## [PROBLEM]
Give the listing below again in full, exactly as written.
- - -
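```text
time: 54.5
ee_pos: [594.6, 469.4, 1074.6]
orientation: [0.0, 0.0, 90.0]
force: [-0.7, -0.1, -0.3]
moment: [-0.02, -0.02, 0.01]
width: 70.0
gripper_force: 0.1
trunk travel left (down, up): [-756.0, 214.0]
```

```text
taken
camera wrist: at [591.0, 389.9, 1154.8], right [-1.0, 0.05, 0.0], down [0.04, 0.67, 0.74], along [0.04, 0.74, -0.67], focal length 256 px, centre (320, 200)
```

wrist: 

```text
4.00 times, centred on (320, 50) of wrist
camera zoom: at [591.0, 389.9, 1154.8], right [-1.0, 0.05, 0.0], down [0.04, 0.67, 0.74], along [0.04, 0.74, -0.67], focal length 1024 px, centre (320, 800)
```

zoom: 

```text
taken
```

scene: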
- - -
## [OUTPUT FOR THIS EXERCISE]
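```text
time: 54.5
ee_pos: [594.6, 469.4, 1074.6]
orientation: [0.0, 0.0, 90.0]
force: [-0.7, -0.1, -0.3]
moment: [-0.02, -0.02, 0.01]
width: 70.0
gripper_force: 0.1
trunk travel left (down, up): [-756.0, 214.0]
```

```text
taken
camera wrist: at [591.0, 389.9, 1154.8], right [-1.0, 0.05, 0.0], down [0.04, 0.67, 0.74], along [0.04, 0.74, -0.67], focal length 256 px, centre (320, 200)
```

wrist: 

```text
4.00 times, centred on (320, 50) of wrist
camera zoom: at [591.0, 389.9, 1154.8], right [-1.0, 0.05, 0.0], down [0.04, 0.67, 0.74], along [0.04, 0.74, -0.67], focal length 1024 px, centre (320, 800)
```

zoom: 

```text
taken
```

scene: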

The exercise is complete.